==== Information provided
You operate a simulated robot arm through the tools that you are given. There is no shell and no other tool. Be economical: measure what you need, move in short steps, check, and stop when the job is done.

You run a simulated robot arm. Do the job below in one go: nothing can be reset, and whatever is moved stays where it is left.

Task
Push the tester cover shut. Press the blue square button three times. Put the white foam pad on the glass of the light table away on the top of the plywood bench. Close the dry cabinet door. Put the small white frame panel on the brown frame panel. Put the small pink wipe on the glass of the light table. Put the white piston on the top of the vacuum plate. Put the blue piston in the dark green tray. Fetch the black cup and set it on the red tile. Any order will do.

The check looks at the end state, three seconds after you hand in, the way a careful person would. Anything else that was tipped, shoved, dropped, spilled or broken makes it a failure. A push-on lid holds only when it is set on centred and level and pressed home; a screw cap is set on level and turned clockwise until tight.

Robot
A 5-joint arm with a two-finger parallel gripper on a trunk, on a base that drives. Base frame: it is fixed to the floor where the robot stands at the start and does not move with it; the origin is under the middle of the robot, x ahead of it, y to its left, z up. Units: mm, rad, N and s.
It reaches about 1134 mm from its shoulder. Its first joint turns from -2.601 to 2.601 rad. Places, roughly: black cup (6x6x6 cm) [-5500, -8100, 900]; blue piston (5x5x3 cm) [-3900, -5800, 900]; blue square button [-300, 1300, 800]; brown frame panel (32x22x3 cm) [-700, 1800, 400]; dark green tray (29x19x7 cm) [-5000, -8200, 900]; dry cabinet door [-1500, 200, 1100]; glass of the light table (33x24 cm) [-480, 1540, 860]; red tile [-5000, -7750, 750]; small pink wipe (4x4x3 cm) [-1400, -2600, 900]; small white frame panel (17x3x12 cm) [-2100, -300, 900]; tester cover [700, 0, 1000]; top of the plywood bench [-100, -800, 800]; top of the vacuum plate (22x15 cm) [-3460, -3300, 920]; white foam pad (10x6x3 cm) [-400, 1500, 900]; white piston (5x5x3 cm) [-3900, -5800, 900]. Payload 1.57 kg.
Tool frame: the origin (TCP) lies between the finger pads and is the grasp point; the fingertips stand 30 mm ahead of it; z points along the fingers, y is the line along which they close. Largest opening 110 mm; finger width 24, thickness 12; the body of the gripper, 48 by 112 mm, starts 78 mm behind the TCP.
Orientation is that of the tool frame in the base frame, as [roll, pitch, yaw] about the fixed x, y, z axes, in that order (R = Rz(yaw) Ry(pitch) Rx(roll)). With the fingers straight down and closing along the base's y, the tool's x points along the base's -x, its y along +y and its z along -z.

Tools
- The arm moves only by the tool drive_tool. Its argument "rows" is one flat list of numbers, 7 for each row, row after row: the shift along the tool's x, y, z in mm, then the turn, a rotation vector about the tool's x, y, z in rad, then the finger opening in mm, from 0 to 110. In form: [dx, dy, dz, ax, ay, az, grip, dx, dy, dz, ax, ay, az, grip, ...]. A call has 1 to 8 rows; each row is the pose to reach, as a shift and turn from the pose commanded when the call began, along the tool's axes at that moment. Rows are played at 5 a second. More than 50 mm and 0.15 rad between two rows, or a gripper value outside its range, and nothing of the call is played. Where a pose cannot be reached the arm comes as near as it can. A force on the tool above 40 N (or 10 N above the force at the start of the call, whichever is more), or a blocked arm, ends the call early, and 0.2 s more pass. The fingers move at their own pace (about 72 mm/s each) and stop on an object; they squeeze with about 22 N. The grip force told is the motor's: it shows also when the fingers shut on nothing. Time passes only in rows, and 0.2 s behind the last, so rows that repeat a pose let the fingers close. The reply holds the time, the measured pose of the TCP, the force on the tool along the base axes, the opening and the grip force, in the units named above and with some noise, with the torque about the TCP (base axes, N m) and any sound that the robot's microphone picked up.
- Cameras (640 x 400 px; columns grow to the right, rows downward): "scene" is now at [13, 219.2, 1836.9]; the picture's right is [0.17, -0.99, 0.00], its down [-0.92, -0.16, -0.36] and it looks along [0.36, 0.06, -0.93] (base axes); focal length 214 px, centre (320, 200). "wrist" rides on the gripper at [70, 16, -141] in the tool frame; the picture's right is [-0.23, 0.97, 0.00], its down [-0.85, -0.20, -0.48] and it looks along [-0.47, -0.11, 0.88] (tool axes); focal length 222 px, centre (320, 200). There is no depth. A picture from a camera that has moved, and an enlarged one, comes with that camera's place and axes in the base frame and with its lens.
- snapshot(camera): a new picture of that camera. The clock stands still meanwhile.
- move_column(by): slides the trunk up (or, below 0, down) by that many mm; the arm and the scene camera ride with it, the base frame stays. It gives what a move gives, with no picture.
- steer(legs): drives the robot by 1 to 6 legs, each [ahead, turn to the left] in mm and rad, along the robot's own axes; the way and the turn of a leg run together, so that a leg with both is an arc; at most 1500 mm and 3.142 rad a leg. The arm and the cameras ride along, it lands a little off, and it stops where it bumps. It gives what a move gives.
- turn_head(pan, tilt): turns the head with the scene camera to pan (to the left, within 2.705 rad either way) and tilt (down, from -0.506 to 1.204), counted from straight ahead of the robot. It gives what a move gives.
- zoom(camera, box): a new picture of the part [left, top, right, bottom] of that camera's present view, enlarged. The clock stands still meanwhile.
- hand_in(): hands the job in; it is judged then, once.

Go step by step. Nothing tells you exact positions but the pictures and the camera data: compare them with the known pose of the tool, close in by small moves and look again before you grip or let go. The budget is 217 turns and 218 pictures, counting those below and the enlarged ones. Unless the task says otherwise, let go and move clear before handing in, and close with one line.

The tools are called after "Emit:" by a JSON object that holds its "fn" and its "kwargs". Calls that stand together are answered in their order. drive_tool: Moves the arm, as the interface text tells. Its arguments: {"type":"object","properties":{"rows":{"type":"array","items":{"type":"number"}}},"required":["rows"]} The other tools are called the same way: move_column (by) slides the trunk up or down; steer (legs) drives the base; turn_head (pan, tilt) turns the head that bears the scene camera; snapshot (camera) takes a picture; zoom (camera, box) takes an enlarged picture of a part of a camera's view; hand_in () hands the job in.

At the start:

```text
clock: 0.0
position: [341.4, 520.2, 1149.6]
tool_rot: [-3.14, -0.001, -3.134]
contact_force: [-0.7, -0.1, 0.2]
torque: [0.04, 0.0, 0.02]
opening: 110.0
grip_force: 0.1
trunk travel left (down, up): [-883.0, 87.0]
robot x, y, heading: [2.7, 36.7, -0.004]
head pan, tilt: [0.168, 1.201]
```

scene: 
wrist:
========
→ **Stated problem**: Exactly those lines that run from the line with "- hand_in(): hands" through the line with "Go step by step." are to be reproduced; both end lines belong to the range. Put each line that is not blank into a JSON list as a string.

→ **Solution to this exercise**:
[
  "- hand_in(): hands the job in; it is judged then, once.",
  "Go step by step. Nothing tells you exact positions but the pictures and the camera data: compare them with the known pose of the tool, close in by small moves and look again before you grip or let go. The budget is 217 turns and 218 pictures, counting those below and the enlarged ones. Unless the task says otherwise, let go and move clear before handing in, and close with one line."
]